→ DIRECTIVE
Repeat the whole listing exactly as written. Give them as a JSON list of strings, one for each line, with blank lines left out.

----

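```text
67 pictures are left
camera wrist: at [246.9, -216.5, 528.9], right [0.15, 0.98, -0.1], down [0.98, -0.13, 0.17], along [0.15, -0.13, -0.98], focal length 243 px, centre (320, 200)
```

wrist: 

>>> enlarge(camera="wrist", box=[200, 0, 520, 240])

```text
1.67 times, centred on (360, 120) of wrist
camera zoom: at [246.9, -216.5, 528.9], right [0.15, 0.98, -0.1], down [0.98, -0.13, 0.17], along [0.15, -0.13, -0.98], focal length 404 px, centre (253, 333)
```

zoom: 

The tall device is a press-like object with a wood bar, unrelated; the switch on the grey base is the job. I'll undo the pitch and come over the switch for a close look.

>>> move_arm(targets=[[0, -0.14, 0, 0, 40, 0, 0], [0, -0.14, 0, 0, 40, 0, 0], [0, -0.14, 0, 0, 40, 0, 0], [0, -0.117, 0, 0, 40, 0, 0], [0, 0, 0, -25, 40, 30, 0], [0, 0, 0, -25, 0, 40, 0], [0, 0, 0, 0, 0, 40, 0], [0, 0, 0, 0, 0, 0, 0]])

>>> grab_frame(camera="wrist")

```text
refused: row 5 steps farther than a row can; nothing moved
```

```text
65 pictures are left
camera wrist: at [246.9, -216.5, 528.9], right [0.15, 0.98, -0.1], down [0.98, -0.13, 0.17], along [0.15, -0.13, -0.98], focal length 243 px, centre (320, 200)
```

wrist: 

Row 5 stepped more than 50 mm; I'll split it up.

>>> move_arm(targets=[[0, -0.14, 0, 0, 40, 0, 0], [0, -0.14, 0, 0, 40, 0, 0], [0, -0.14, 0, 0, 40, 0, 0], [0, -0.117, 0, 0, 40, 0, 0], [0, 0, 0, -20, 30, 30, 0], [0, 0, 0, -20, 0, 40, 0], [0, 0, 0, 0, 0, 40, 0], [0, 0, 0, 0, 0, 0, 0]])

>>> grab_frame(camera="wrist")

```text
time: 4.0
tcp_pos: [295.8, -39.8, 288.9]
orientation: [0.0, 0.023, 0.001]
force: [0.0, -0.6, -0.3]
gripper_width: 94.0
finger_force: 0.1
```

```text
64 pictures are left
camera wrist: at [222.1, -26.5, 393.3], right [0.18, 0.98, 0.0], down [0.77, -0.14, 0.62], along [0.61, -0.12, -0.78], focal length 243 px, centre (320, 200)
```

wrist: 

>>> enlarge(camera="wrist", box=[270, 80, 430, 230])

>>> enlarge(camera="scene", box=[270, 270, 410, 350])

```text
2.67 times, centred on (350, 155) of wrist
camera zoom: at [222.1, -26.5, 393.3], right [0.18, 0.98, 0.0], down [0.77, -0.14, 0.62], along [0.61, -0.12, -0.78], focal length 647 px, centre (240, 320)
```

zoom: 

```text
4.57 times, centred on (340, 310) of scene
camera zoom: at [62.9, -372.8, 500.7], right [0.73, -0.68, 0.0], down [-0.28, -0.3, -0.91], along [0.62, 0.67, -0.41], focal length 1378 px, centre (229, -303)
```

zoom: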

----

→ TASK RESPONSE
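[
  "```text",
  "67 pictures are left",
  "camera wrist: at [246.9, -216.5, 528.9], right [0.15, 0.98, -0.1], down [0.98, -0.13, 0.17], along [0.15, -0.13, -0.98], focal length 243 px, centre (320, 200)",
  "```",
  "wrist: ",
  ">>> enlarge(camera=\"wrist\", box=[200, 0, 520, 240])",
  "```text",
  "1.67 times, centred on (360, 120) of wrist",
  "camera zoom: at [246.9, -216.5, 528.9], right [0.15, 0.98, -0.1], down [0.98, -0.13, 0.17], along [0.15, -0.13, -0.98], focal length 404 px, centre (253, 333)",
  "```",
  "zoom: ",
  "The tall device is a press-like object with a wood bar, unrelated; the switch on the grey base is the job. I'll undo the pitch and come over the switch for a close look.",
  ">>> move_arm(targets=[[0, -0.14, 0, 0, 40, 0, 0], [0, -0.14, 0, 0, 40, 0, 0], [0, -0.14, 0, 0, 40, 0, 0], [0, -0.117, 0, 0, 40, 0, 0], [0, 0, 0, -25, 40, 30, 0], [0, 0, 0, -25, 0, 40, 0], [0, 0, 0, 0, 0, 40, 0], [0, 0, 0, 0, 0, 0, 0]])",
  ">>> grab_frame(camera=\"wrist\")",
  "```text",
  "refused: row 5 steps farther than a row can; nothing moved",
  "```",
  "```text",
  "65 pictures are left",
  "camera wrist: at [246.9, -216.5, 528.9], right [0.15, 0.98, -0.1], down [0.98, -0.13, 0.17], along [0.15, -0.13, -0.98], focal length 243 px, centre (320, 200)",
  "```",
  "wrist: ",
  "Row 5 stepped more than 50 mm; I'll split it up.",
  ">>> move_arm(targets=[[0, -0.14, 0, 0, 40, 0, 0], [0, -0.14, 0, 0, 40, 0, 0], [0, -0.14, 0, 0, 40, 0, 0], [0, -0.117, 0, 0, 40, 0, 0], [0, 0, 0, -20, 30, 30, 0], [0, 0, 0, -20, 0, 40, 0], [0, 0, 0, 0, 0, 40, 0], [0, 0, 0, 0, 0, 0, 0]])",
  ">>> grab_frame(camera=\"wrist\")",
  "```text",
  "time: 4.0",
  "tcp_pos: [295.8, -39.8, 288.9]",
  "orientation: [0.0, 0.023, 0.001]",
  "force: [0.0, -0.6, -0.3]",
  "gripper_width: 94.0",
  "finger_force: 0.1",
  "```",
  "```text",
  "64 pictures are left",
  "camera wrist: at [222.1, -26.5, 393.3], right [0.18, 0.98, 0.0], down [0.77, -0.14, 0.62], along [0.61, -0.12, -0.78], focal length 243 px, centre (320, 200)",
  "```",
  "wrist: ",
  ">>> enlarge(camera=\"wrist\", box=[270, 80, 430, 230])",
  ">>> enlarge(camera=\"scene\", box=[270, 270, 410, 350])",
  "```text",
  "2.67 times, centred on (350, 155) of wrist",
  "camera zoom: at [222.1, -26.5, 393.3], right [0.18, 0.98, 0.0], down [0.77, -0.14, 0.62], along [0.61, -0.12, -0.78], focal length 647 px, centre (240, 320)",
  "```",
  "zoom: ",
  "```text",
  "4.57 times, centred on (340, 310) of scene",
  "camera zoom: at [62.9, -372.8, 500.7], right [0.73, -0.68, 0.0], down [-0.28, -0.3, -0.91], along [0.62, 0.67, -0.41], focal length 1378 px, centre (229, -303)",
  "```",
  "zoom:"
]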